On a per-capita basis, Americans are consuming two to three times as much energy as comparably affluent Germans and Japanese, and 20 to 40 times as much as people in developing countries. Our economy and our lifestyle epitomize energy waste.
Most of the energy we waste is fossil fuel-based and results in carbon-dioxide emissions. Reducing fossil-fuel use by conserving energy would be easy. The energy a new house uses for heating could be reduced by 50 to 75 percent with a modest investment in additional insulation and southward orientation of windows to take advantage of sunlight. Electrical consumption for lighting could be reduced in most houses by 75 to 90 percent by switching to sensible light fixtures and compact fluorescent lighting.
Cars that get 40 miles per gallon have been available for years but few are purchased. Instead, 50 percent of new vehicles are minivans, pickups and gas-guzzling sport-utility vehicles, which often get less than 20 mpg.

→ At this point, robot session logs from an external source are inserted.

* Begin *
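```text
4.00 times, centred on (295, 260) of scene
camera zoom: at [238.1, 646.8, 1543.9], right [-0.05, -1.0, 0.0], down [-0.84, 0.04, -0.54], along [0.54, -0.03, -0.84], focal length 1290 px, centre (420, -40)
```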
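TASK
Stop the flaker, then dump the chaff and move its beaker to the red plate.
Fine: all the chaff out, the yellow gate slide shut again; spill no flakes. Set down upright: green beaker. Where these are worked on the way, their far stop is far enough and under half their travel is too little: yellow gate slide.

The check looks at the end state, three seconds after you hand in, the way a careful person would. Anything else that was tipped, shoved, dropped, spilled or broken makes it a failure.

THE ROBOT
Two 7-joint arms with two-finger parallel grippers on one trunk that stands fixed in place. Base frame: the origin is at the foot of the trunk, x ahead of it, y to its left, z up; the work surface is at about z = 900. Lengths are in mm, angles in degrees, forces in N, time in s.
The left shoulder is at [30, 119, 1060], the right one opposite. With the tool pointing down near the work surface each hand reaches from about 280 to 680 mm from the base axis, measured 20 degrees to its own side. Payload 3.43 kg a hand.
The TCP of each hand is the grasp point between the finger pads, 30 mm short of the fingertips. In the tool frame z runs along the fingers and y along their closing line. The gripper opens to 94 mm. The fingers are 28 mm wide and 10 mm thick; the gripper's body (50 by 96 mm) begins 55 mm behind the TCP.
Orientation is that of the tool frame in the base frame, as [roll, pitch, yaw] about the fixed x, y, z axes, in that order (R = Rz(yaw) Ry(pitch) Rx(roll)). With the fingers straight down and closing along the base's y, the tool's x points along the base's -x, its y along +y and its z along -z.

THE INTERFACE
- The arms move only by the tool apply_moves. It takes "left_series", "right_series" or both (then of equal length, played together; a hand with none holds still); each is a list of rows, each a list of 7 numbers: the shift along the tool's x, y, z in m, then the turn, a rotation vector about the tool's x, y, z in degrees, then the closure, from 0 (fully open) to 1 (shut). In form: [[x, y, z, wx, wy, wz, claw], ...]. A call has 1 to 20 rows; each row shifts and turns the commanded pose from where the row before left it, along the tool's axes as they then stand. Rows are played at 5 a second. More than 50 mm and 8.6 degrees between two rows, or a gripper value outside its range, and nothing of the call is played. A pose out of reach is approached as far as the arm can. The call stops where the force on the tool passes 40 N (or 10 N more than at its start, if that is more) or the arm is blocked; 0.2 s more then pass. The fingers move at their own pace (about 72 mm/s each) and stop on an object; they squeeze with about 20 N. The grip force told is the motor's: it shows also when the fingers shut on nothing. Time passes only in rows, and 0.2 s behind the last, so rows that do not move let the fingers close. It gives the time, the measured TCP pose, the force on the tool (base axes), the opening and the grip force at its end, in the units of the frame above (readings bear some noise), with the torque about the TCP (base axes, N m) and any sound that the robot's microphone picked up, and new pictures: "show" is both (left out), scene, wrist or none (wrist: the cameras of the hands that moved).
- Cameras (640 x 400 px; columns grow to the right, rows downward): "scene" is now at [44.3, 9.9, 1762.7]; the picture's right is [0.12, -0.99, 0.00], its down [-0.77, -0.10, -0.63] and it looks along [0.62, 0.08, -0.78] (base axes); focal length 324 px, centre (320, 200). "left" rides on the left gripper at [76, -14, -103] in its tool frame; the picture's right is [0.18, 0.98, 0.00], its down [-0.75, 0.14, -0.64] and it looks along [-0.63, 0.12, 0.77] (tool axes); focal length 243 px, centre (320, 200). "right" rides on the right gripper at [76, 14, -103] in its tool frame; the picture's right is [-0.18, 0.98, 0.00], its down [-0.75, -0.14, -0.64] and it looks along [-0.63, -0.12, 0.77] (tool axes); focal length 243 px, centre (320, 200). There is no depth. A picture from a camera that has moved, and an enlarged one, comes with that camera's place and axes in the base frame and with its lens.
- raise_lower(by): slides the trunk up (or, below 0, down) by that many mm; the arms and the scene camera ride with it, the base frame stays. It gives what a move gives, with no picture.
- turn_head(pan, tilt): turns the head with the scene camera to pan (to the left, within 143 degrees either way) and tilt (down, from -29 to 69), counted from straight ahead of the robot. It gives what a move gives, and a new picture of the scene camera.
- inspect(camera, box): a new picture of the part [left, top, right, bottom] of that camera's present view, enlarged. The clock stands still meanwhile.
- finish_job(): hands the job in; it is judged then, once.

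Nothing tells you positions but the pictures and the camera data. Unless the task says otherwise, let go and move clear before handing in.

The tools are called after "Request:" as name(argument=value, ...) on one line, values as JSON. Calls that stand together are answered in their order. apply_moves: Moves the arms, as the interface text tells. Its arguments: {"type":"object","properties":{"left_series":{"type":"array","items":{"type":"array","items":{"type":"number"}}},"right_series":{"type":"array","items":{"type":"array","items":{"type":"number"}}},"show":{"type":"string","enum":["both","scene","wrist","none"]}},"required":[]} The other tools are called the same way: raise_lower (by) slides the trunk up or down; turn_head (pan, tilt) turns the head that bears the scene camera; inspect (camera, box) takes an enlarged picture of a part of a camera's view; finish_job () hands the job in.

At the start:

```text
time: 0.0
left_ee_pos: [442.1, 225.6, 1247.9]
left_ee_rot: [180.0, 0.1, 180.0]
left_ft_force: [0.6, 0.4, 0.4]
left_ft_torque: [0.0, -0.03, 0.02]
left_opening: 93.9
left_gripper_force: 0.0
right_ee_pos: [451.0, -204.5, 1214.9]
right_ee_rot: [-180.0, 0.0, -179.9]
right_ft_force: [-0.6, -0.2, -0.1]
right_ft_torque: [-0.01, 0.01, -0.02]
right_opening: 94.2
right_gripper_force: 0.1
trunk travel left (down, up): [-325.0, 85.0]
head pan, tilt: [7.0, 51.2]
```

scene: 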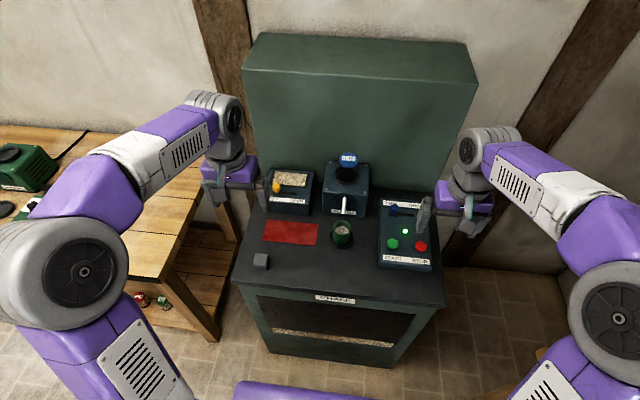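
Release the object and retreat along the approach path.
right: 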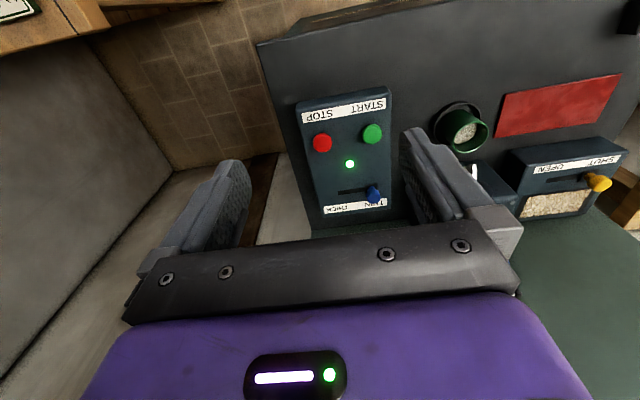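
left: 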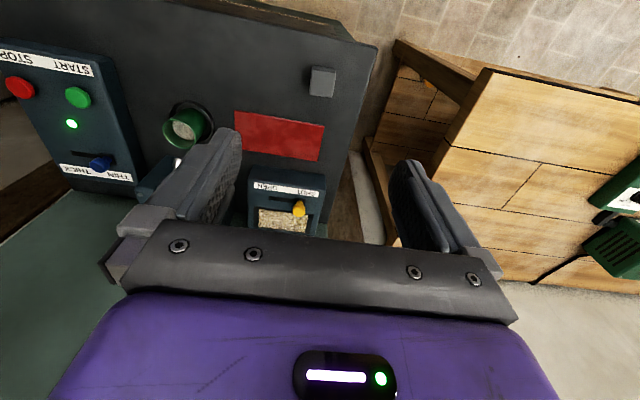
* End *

As Pogo used to say: "We have met the enemy and he is us." It's time for a major overhaul of our lifestyle choices and of the direction we give our political leaders, whose current approach to global warming is disastrous.
The recently negotiated Kyoto treaty doesn't go far enough to stop global warming. Yet it is adamantly opposed by congressional Republicans and their fossil-fuel industry sponsors. And the Clinton administration is undermining the treaty by seeking compliance through the purchase of "emission-reduction credits" from other countries instead of conserving energy and reducing emissions here.
That warm weather should be a wake-up call for all of us.
WALTER SIMPSON is an energy professional and environmental activist. He lives in Amherst.